[Exercise set]:
A. Quote the source extract word for word, starting at "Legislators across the" and ending with "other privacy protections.".
B. Could you carry on with the source extract from where it ends?

[Source extract]:
“Information Fiduciaries” Must Protect Your Data Privacy

Legislators across the country are writing new laws to protect your data privacy. One tool in the toolbox could be “information fiduciary” rules. The basic idea is this: When you give your personal information to an online company in order to get a service, that company should have a duty to exercise loyalty and care in how it uses that information. Sounds good, right? We agree, subject to one major caveat: any such requirement should not replace other privacy protections.

Why We Need Information Fiduciary Rules

The law of “fiduciaries” is hundreds of years old. It arises from economic relationships based on asymmetrical power, such as when ordinary people entrust their personal information to skilled professionals (doctors, lawyers, and accountants particularly). In exchange for this trust, such professionals owe their customers a duty of loyalty, meaning they cannot use their customers’ information against their customers’ interests. They also owe a duty of care, meaning they must act competently and diligently to avoid harm to their customers. These duties are enforced by government licensing boards, and by customer lawsuits against fiduciaries who do wrong.

[Data entries]:

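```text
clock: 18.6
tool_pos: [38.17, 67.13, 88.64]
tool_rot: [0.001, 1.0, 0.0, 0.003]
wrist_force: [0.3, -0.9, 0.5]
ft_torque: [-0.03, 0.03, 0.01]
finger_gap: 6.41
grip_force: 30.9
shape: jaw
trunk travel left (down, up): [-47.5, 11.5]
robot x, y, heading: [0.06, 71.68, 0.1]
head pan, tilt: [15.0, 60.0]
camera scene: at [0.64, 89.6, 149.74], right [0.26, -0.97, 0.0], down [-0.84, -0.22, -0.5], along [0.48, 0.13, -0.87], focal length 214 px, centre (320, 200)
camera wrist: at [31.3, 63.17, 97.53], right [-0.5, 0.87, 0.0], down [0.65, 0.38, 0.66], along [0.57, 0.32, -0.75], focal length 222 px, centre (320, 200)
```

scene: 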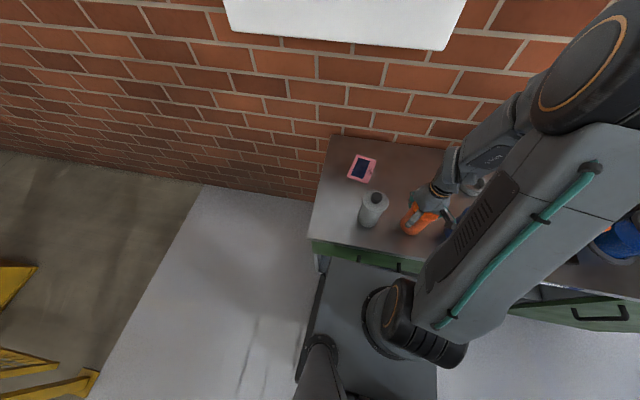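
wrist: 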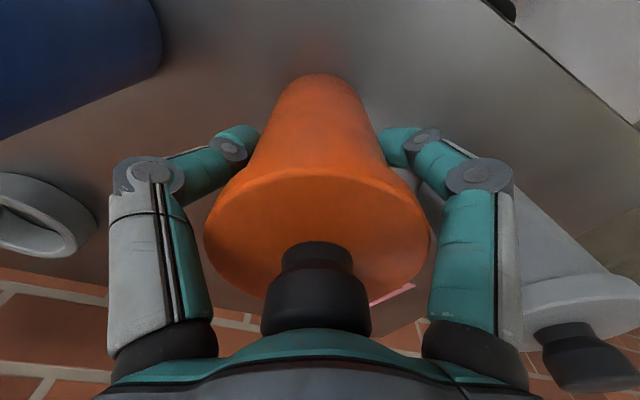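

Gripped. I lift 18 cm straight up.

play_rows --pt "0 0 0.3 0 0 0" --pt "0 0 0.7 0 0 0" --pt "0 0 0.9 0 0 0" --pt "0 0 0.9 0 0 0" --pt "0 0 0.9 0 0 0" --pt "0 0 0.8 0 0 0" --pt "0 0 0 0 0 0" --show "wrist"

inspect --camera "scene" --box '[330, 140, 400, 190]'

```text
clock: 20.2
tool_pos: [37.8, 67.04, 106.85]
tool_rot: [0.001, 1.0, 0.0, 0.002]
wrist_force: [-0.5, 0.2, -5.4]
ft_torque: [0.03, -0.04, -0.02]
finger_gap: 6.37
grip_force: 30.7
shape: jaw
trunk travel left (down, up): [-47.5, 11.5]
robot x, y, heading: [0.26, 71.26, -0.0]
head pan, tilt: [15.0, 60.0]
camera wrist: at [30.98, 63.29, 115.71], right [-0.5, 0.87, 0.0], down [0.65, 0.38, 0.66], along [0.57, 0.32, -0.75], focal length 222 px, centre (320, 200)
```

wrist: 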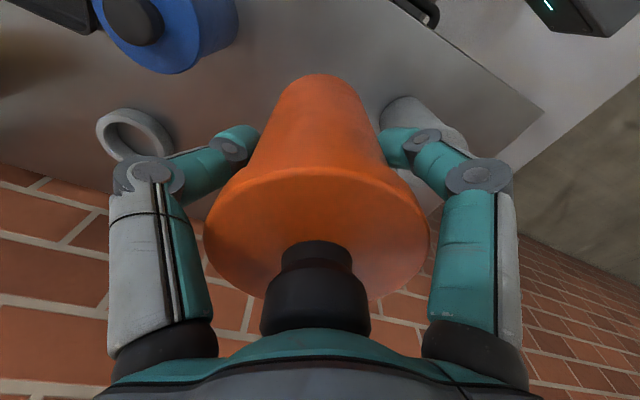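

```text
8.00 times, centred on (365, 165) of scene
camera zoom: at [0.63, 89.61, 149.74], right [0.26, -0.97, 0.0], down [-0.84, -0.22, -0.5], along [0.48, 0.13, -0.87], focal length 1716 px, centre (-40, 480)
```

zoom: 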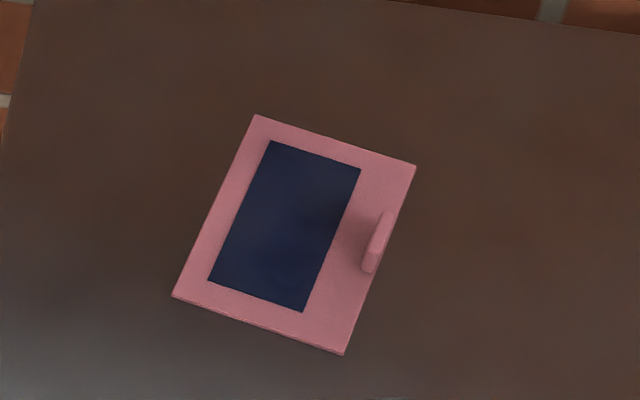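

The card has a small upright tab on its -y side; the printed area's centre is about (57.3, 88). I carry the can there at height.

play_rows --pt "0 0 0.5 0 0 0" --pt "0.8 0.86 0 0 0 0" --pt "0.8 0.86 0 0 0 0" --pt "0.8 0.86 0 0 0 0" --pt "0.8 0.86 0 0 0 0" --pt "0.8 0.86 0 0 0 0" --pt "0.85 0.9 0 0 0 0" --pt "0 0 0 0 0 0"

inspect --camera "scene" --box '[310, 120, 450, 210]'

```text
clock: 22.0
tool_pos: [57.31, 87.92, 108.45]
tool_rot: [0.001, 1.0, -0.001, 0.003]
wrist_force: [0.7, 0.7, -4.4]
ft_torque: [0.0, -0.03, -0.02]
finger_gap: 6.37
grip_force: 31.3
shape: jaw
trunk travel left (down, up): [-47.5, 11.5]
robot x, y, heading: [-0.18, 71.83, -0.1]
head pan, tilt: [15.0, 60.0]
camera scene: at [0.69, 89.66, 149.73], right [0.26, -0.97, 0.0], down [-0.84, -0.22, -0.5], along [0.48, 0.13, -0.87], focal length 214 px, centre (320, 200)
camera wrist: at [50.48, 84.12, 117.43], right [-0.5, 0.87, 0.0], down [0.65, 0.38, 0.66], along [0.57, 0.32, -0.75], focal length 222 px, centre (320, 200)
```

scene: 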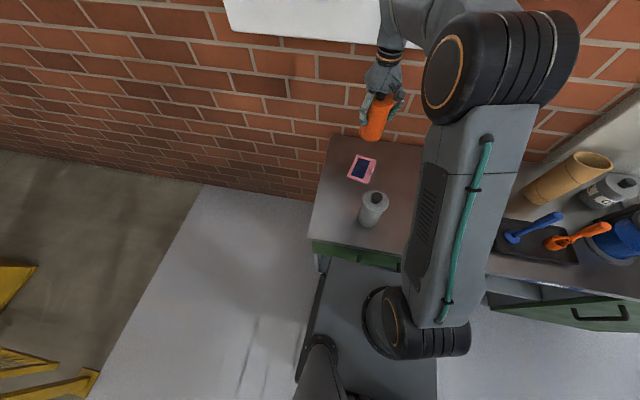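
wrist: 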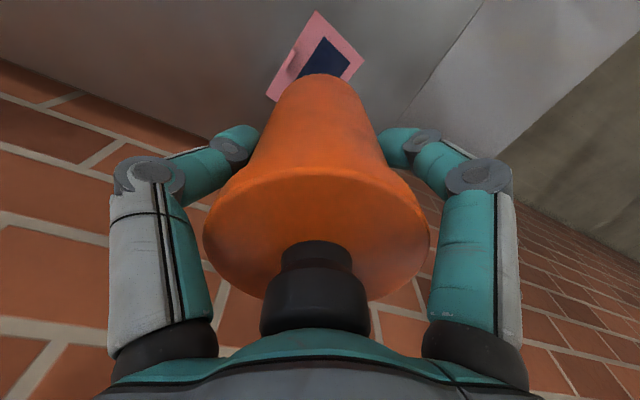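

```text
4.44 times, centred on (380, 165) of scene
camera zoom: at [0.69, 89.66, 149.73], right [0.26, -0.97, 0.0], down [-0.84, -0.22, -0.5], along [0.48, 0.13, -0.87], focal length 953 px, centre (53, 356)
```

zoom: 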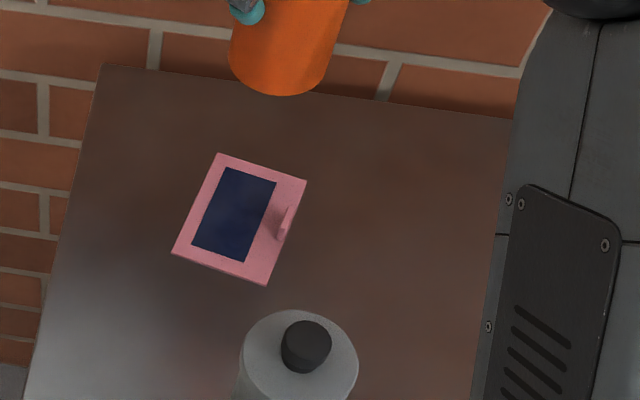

...

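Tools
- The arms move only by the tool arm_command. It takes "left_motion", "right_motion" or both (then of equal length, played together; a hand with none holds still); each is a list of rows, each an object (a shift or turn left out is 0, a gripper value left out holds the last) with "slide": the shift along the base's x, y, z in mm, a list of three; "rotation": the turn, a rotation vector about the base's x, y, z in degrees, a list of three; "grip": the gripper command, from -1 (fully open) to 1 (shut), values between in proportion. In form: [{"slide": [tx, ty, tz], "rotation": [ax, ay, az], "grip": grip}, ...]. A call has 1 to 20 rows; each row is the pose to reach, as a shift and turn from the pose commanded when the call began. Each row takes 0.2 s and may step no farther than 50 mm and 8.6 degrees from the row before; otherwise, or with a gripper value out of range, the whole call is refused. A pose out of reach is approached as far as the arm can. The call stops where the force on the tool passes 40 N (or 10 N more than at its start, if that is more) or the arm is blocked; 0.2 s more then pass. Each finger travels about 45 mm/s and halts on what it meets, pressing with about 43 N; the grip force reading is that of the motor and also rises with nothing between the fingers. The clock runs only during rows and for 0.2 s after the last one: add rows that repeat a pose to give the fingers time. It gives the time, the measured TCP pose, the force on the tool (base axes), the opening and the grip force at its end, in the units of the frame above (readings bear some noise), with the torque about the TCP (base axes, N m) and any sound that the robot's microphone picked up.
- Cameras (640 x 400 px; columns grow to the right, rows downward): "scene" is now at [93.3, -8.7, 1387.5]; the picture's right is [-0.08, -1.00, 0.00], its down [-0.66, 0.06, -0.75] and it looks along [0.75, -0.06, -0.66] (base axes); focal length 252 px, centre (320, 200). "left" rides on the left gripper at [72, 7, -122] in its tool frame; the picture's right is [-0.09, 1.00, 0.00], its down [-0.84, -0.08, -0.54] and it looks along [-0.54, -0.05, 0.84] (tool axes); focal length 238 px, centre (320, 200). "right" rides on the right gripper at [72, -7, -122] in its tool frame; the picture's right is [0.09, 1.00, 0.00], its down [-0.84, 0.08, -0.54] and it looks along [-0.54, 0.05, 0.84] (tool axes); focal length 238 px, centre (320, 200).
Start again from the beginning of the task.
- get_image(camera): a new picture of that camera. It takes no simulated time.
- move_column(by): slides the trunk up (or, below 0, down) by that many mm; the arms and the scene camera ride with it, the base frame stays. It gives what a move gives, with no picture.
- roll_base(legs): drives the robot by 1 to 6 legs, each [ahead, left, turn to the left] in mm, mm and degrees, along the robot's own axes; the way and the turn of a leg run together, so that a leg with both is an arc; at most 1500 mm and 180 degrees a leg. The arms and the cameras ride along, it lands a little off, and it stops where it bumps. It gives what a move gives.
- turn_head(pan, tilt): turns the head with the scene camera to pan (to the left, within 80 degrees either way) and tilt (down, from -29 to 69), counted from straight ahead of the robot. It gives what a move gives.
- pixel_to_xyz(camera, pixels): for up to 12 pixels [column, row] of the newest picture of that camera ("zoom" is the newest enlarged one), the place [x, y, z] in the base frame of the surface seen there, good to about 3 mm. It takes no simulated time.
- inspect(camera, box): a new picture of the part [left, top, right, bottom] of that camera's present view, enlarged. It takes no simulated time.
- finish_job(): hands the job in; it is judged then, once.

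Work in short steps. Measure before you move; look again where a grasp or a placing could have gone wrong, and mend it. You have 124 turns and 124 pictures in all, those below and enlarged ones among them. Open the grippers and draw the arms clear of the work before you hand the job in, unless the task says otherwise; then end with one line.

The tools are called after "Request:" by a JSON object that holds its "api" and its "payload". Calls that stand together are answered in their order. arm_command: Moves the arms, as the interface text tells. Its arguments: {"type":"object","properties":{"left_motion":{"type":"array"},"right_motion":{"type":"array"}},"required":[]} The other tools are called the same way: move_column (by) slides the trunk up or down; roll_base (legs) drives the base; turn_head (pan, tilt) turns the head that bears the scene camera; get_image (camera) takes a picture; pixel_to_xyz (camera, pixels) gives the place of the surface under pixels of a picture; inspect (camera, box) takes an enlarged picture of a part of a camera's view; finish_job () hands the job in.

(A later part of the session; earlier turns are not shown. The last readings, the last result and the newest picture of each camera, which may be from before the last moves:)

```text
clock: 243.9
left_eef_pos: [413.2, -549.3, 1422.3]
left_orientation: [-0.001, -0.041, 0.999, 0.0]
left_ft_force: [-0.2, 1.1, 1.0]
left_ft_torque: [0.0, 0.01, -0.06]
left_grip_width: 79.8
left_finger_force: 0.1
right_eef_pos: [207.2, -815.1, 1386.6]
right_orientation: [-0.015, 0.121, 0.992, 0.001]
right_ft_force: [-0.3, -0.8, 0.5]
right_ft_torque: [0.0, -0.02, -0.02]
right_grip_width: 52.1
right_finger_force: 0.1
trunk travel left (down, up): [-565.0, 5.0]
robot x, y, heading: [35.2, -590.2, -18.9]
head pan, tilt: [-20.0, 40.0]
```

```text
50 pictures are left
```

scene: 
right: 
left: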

---

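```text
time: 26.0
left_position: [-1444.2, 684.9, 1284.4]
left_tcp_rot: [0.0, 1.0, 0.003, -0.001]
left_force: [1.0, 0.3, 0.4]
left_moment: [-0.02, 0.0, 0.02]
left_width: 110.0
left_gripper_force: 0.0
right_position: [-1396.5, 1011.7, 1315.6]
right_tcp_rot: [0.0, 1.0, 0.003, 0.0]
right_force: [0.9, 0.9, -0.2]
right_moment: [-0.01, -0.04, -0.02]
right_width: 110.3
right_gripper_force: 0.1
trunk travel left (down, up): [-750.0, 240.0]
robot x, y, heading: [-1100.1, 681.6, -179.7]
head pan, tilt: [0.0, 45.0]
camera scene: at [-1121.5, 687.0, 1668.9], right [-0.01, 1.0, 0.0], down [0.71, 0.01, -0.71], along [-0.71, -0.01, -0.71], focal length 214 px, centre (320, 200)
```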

[Response list]:
A.
Legislators across the country are writing new laws to protect your data privacy. One tool in the toolbox could be “information fiduciary” rules. The basic idea is this: When you give your personal information to an online company in order to get a service, that company should have a duty to exercise loyalty and care in how it uses that information. Sounds good, right? We agree, subject to one major caveat: any such requirement should not replace other privacy protections.

B.
These long-established skilled professions have much in common with new kinds of online businesses that harvest and monetize their customers’ personal data. First, both have a direct contractual relationship with their customers. Second, both collect a great deal of personal information from their customers, which can be used against these customers. Third, both have one-sided power over their customers: online businesses can monitor their customers’ activities, but those customers don’t have reciprocal power.

Accordingly, several law professors have proposed adapting these venerable fiduciary rules to apply to online companies that collect personal data from their customers. New laws would define such companies as “information fiduciaries.”

 What Information Fiduciary Rules Would Do

EFF supports legislation to create “information fiduciary” rules. While the devil is in the details, those rules might look something like this:

  1. If a business has a direct contractual relationship with a customer (such as an online terms-of-service agreement), the business would owe fiduciary duties to their customer as to the use, storage, and disclosure of the customer’s personal information. Covered entities would include search engines, ISPs, email providers, cloud storage services, and social media. Also covered would be online companies that track user activity across their own websites, and (through tracking tools) across other websites.
  2. To avoid an undue burden on small start-ups and noncommercial free software projects that often spur innovation, information fiduciary rules would exempt (wholly or partially) smaller entities. A company’s size would be defined by its revenue, or by its number of customers or employees. Care should be taken to make sure that these rules (like any others) do not inadvertently cement the power of the current technology giants.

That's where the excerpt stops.